鹿児島県砂利採取計画不認可処分取消裁定申請事件(判例時報1692号43頁)
判例時報という判例雑誌がある。その中から、たまたま目に付いた事例を紹介しよう。
甲会社が海砂の採取事業を行うために、土木事務所長に対し国有財産法の砂利採取「許可」申請と砂利採取法の砂利採取計画の「認可」申請をした(H11/3/2)。(砂利採取にはこの二つの許認可を必要とする。本件の問題はここにある)
そうしたら、土木事務所長は、H11/4/7付で不許可処分と不認可処分をした。
砂利採取不許可については法律に不服申立の規定がなく、また不許可処分にも不服申立方法の教示がなかった。それに対して、砂利採取計画不認可処分については、その処分通知書に不服申立方法の教示があった。砂利採取不許可処分の理由は、県砂利採取要綱で採取資格を事業協同組合員に限定していたため、甲会社が組合員でないことがその理由とされていた(甲が組合員でなかったのは、組合から加入申込みを拒否されたからであった)。そして、不認可処分の理由は、「不許可処分がなされているから採取計画に従った採取は実施できない」という理由であった。

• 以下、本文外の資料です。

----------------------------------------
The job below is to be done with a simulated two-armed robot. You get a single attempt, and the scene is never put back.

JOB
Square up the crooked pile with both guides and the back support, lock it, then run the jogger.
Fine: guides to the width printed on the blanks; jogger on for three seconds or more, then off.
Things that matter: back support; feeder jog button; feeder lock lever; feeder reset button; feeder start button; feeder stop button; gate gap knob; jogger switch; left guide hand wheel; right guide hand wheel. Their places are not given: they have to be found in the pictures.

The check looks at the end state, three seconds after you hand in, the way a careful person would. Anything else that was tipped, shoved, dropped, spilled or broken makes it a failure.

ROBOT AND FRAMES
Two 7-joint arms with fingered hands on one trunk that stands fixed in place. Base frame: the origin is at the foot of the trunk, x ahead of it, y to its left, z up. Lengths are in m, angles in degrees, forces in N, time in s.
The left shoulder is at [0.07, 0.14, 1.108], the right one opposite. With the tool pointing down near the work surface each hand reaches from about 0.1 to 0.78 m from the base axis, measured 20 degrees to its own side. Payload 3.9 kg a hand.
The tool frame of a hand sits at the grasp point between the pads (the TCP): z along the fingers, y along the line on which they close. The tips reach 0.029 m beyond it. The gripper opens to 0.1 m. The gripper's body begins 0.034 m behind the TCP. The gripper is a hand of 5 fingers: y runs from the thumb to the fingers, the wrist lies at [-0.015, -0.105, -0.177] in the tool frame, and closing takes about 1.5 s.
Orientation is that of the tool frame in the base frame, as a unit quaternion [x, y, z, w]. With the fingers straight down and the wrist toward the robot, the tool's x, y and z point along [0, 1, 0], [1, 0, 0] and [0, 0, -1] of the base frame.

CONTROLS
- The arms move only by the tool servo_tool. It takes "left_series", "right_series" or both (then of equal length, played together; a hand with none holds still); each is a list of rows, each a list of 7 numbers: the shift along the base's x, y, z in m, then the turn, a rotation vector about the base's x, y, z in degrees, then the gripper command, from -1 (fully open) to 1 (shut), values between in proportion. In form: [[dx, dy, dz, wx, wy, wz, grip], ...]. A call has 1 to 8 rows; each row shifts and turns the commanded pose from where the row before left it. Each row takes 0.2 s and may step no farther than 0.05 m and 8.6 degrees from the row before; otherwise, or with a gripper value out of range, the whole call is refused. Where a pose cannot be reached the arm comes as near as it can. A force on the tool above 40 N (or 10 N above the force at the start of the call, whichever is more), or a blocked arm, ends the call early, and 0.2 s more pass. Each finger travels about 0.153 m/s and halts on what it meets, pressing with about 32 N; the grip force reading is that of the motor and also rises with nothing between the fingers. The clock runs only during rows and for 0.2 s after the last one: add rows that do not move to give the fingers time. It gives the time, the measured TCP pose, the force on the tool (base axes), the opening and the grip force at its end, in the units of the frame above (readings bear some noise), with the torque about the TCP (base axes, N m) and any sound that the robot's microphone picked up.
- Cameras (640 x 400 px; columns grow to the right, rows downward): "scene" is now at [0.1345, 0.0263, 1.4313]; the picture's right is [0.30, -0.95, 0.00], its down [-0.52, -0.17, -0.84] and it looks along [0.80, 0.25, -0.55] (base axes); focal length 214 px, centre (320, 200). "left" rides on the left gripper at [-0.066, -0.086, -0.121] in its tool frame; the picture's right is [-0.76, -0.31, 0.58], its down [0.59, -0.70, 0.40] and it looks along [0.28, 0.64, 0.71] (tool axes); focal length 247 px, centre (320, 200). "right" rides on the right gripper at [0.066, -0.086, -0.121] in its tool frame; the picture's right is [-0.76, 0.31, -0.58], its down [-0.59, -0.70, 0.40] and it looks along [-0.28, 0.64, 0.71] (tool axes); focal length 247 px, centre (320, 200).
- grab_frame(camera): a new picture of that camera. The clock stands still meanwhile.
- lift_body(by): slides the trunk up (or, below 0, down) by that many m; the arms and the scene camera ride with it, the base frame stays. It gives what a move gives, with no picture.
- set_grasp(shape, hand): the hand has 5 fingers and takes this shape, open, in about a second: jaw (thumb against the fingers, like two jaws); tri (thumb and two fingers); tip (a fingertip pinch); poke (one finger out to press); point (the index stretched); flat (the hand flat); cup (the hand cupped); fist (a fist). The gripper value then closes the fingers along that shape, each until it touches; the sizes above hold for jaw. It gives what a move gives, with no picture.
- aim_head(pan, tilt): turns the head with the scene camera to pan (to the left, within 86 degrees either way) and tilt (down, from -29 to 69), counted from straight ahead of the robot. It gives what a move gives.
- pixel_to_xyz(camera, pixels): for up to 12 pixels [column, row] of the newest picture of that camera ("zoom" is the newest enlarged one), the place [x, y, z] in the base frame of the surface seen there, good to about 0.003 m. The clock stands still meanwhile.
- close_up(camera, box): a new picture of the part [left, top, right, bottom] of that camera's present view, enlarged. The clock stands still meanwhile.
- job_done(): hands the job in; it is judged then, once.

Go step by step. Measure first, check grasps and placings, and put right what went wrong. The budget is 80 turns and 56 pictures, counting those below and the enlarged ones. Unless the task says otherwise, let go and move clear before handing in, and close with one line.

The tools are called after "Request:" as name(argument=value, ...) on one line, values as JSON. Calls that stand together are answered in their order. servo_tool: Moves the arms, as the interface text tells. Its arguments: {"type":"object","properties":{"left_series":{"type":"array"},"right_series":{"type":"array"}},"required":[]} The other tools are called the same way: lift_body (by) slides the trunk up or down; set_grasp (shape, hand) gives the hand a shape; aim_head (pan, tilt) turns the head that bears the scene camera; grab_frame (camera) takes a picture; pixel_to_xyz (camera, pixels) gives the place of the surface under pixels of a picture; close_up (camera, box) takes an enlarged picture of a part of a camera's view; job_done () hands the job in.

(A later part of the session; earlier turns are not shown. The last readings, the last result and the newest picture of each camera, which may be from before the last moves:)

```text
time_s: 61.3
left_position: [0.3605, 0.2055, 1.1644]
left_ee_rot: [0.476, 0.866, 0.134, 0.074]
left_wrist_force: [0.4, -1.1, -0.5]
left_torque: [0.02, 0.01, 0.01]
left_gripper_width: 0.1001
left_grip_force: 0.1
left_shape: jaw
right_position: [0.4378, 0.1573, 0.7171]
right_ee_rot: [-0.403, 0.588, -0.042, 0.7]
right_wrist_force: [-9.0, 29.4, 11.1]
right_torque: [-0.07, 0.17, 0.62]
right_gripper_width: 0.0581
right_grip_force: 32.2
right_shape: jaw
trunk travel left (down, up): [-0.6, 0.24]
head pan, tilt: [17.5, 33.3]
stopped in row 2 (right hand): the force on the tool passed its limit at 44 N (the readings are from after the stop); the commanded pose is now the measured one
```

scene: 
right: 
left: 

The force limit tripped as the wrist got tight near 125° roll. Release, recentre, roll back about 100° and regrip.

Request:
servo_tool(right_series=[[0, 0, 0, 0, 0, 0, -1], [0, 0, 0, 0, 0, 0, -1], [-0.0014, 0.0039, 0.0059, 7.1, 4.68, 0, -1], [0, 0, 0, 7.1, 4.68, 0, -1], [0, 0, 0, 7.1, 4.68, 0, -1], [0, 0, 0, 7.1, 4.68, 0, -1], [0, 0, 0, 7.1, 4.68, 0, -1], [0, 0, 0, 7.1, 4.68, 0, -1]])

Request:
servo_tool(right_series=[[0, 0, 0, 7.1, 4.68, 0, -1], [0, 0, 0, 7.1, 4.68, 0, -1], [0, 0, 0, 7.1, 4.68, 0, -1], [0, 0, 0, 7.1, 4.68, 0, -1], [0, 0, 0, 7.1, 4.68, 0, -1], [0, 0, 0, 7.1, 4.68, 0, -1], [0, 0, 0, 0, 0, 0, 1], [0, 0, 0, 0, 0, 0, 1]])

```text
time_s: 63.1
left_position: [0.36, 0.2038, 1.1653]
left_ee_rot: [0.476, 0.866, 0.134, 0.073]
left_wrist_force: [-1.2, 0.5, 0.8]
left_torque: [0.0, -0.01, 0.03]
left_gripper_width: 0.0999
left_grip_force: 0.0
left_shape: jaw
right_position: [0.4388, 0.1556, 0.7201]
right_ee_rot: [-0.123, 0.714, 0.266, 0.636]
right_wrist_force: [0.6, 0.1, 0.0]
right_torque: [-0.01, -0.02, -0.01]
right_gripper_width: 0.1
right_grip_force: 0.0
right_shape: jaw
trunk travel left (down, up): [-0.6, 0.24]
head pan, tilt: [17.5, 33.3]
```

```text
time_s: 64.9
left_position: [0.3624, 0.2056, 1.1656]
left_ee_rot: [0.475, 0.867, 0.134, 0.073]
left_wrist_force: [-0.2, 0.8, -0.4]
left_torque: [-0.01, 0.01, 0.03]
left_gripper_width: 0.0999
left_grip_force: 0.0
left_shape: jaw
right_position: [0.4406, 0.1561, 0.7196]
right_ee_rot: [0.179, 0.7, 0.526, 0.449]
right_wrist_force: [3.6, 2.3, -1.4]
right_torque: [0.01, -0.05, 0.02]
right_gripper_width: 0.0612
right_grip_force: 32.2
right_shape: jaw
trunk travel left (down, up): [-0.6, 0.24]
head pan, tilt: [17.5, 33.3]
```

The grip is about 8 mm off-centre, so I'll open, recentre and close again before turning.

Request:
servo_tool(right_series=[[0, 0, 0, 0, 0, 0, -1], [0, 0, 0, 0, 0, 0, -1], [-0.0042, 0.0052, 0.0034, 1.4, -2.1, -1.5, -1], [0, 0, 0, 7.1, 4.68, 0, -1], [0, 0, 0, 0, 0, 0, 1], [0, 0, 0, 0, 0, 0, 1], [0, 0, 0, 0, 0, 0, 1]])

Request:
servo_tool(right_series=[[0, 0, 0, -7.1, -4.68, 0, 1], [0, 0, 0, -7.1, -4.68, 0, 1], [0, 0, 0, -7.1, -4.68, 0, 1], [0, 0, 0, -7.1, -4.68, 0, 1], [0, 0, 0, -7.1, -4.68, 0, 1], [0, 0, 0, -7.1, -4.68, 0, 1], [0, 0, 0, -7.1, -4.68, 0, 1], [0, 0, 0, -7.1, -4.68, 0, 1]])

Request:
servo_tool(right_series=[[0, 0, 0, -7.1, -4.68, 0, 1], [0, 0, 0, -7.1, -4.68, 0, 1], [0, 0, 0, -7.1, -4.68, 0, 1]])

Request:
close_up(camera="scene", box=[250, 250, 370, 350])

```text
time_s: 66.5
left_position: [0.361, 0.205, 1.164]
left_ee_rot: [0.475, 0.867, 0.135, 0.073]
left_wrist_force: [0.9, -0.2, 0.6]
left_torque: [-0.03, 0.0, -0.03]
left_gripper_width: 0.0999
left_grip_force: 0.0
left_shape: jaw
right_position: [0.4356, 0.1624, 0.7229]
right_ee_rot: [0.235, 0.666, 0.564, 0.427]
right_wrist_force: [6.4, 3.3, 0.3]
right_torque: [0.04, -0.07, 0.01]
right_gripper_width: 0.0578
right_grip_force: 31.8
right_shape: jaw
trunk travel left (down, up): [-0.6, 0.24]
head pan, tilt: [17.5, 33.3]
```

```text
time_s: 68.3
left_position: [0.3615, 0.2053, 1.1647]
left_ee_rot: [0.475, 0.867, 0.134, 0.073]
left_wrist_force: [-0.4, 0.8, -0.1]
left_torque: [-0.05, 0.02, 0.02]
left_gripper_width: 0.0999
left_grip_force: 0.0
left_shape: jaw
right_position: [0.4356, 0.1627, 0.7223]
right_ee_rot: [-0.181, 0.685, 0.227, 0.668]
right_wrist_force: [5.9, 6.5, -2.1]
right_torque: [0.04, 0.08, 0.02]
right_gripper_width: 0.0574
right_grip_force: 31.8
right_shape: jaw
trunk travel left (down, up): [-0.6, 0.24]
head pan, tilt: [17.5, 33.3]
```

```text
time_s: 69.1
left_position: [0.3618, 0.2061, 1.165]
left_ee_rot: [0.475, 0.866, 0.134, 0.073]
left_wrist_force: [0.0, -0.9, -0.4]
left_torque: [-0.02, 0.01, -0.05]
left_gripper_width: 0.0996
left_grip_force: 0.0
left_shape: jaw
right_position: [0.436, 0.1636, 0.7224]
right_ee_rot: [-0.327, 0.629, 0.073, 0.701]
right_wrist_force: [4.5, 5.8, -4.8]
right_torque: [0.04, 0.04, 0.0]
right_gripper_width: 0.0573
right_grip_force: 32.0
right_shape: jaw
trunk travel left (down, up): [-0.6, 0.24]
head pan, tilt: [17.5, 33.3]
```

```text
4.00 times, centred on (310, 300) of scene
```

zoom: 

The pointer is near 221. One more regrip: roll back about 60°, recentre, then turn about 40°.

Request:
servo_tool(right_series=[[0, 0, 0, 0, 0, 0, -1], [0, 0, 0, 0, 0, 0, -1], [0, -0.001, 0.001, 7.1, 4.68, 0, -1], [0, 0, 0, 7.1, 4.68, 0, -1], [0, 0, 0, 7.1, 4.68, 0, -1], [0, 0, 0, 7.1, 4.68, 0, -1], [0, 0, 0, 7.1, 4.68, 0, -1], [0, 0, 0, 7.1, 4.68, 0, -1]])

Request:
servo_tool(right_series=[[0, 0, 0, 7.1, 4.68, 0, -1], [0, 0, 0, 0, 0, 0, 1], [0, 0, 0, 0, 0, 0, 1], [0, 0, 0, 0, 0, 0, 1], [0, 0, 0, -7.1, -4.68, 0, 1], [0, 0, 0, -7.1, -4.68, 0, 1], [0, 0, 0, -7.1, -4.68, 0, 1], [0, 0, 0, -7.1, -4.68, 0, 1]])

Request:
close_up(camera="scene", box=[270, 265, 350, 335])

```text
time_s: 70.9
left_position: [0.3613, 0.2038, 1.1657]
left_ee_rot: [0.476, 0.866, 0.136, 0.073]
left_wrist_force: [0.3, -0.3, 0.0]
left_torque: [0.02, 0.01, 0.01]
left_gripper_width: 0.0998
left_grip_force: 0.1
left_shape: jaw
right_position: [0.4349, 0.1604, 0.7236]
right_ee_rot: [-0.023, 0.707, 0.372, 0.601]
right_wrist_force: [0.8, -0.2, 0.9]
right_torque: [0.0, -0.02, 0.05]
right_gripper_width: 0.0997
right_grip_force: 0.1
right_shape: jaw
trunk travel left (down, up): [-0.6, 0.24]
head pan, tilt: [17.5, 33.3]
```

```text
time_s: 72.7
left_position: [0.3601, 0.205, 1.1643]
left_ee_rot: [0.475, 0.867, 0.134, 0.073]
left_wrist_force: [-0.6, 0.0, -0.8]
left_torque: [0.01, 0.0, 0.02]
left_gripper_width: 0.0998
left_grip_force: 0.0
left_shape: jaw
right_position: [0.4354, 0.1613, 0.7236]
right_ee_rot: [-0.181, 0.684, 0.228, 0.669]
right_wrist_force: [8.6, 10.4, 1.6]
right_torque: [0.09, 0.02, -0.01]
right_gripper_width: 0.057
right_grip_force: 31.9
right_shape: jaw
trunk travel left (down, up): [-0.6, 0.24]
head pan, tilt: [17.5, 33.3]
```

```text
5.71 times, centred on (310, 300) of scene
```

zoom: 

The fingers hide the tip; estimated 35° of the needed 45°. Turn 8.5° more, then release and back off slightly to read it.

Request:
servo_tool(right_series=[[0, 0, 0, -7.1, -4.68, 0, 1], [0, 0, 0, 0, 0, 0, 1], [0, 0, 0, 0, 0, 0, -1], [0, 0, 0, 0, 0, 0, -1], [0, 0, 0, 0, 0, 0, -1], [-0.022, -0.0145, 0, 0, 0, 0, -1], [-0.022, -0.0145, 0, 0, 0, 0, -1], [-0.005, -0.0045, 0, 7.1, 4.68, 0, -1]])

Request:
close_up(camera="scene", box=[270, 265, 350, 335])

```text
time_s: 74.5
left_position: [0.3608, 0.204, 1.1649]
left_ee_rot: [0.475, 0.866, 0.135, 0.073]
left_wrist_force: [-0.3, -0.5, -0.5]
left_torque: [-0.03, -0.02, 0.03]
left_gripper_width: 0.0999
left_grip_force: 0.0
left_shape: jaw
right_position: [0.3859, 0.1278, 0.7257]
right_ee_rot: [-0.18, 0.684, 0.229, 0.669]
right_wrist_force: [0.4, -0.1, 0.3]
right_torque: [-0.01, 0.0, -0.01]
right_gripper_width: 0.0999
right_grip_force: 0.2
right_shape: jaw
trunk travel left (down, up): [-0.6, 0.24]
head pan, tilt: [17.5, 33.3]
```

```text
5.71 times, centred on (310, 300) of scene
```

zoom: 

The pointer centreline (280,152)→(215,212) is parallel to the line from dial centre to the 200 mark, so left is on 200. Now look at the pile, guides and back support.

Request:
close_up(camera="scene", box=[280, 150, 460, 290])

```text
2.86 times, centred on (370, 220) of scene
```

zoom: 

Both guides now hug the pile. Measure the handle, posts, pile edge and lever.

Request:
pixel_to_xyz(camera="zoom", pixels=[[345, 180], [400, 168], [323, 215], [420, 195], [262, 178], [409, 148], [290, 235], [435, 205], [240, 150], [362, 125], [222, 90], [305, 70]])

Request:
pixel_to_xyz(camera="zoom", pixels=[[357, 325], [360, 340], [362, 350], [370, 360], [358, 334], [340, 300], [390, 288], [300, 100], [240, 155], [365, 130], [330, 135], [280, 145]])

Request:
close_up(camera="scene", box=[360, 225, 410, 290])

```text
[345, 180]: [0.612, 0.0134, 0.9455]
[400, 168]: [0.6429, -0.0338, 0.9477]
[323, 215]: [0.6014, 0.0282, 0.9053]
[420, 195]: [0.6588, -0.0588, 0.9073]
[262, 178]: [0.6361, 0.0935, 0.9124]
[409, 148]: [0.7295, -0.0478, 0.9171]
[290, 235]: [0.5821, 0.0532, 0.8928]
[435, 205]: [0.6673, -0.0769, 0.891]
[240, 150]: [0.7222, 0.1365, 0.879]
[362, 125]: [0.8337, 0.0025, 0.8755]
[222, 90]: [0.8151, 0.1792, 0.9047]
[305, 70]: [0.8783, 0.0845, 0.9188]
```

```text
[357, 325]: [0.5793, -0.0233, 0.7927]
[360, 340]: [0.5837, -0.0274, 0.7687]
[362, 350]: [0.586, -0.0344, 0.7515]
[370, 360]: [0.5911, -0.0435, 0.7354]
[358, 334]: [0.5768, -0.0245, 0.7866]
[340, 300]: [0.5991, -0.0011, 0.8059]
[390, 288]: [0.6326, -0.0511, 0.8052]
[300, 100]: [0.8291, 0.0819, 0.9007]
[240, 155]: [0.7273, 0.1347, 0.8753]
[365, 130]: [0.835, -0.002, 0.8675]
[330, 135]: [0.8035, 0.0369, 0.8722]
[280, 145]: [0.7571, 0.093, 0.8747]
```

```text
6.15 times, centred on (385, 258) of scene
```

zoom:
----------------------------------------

この事実関係に照らすと、本件は、砂利採取資格を組合員に限定して砂利採取不許可処分をしたことに一番の紛争の根元であると考えられるが、手続的には砂利採取「不許可」処分を争う手続は規定されていないから、砂利採取計画「不認可」処分の取消を求めるしかないと考えられた。そこで、甲は、不許可処分の違法を大きな理由として砂利採取計画不認可処分の取消を求めた。
そうしたところ、公害等調整委員会(本件は裁判所に訴訟を提起したのではなく、公害等調整委員会に裁定を申請した。訴訟に代わる手続である)は、砂利採取不許可処分は行政訴訟手続あるいは行政不服審査手続で争うべきであって、砂利採取不許可処分についての不服申立方法の定めがなくても関係がないから、砂利採取計画不認可処分を争うことはできないとした。
これはひどい話である。甲が不服申立をする時点では、砂利採取不許可処分を争う方法がとれるかどうかは当事者にはおよそ分からぬことであって、それを後になって裁判所や公害等調整委員会が砂利採取不許可処分を争えと言って請求棄却したのである。ところが、甲が改めて砂利採取不許可処分に対して不服申立をしようとしても、それが行政庁や裁判所によって認められる保障はないばかりか、すでに不許可処分から時間が経過しており不服申立期間も徒過しているため、いまさら不許可処分を争うこともできない。国民に不親切な裁判所の典型である。